To introduce DR methods, options are often laid out visually: either on a single line, or in a chart format with one column per option. Considerations often include resource requirements (including time and money), emotional dimensions (including impact on relationships), confidentiality, complexity, degree of collaboration, and formality. Where a single line is used, methods are laid out on a continuum of one consideration. Where a chart is used, a number of considerations are “scored” (e.g. high cost / low cost) for each method. I would suggest that rather than describing the sine qua non of particular methods, however, these graphics tend to observe frequent — but not necessarily implied — consequences of particular DR processes.
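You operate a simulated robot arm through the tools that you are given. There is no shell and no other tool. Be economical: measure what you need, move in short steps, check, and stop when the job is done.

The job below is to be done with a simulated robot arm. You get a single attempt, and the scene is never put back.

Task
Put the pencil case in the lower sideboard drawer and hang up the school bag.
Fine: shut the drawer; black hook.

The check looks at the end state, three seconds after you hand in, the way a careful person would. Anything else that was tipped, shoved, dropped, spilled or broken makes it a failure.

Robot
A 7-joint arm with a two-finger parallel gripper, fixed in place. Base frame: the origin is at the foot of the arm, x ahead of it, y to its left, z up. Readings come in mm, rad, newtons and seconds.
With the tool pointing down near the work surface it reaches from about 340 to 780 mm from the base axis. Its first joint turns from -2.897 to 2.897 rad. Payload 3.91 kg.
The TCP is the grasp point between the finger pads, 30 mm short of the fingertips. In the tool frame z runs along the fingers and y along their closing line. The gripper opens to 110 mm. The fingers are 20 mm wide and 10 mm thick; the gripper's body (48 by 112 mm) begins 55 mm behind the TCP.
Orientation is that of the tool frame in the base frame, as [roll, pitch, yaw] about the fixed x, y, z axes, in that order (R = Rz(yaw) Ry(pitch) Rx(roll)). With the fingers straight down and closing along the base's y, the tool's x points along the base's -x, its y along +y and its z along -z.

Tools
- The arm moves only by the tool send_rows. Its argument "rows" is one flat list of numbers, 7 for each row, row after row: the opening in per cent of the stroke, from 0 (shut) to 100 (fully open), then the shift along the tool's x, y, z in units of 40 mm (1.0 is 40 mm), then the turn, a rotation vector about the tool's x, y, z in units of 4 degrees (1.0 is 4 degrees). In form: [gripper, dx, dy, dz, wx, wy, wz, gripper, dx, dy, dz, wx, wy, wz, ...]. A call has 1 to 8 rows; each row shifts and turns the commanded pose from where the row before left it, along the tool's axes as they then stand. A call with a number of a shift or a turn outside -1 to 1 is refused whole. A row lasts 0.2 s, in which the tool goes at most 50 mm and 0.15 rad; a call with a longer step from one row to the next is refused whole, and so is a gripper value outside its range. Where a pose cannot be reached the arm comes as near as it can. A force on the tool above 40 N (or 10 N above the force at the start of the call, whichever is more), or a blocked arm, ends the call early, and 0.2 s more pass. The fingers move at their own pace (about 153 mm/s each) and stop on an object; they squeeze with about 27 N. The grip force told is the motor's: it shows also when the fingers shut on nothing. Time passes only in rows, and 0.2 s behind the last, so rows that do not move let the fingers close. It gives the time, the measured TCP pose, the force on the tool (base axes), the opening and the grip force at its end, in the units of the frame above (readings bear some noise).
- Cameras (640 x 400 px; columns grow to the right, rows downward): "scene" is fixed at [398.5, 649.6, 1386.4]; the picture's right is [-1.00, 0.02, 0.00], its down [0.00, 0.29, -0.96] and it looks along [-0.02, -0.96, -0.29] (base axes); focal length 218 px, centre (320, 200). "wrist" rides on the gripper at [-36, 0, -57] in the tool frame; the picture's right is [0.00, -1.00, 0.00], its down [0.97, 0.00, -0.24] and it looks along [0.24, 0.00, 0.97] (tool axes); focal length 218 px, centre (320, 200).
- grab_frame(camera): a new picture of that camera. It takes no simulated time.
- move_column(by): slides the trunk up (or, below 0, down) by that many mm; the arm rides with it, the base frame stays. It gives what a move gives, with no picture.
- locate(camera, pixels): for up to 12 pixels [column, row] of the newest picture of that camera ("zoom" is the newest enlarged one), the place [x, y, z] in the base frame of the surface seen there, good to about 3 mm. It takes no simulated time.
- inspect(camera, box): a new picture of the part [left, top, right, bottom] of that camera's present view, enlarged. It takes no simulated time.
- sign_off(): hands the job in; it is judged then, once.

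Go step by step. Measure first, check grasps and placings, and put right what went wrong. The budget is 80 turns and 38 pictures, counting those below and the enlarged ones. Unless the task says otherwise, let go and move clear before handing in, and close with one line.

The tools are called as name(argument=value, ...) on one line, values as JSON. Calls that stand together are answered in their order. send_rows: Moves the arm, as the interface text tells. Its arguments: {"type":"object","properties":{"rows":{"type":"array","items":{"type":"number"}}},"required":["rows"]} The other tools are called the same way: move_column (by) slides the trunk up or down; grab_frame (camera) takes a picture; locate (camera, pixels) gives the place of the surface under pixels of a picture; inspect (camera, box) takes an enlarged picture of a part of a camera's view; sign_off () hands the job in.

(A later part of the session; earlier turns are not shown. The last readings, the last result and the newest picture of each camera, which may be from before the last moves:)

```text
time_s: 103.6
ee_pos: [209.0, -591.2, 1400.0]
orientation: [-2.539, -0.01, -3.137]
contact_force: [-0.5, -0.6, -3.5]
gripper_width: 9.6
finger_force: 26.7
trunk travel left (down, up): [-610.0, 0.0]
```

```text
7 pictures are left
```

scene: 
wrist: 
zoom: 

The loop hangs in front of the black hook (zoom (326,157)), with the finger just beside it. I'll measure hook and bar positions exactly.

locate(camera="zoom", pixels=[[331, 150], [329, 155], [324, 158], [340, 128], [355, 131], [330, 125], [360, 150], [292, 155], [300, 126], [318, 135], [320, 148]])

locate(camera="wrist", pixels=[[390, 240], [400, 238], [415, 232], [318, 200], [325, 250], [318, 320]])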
There are, for example, many contexts in which parties may engage in a process which is more formal, more expensive, and more emotionally demanding than that presented by court. Practically, these situations are rare, but include where parties feel best served by a detailed, adversarial process, and choose arbitration so they can guarantee an adjudicator who has particular subject-matter expertise. Other circumstances may include where parties need a decision so rapid the court is not able to accommodate. Either of these scenarios may arise by choice after a dispute has begun, but parties would also commonly choose these processes before a dispute occurred, through a binding arbitration clause.
I posit that a useful way of categorizing choices is along two dimensions: (1) parties’ control over process, and (2) parties’ ability to control the outcome. Formality, complexity, cost, etc., would then be consequences of these dimensions.
On control over outcome, adjudicative and directive methods rank lower than facilitative and collaborative methods. On control over process, voluntary methods rank high, while compulsory dispute resolution ranks low. Mediation and arbitration, because a third-party neutral is involved in decision-making to some degree, will often eschew some of the parties’ ability to control the process and outcome in favour of the third-party neutral’s expertise and professional ethics.
The benefit of a process where parties have relatively low control over that process is that the parties do not have to spend time tailoring (or attempting to tailor) a process to meet their needs. On the other hand, the available “off the shelf” processes may not meet parties’ needs in terms of mitigating emotional impact, the full exercise of their legal rights, customization of the process, and nuance available in their final resolution (and the degree of collaboration required), to name just a few examples. Parties will also likely be concerned with how they participate, including whether their involvement is synchronous or asynchronous, collaborative or adversarial, and online or in person.
A good starting point in describing the types of DR available to clients, is discussing the way that choice affects their control over the process and outcome. From there, we can talk about the consequences of their choices (including cost, formality, etc.) and work on creating or deciding on a process or processes that best suit their needs.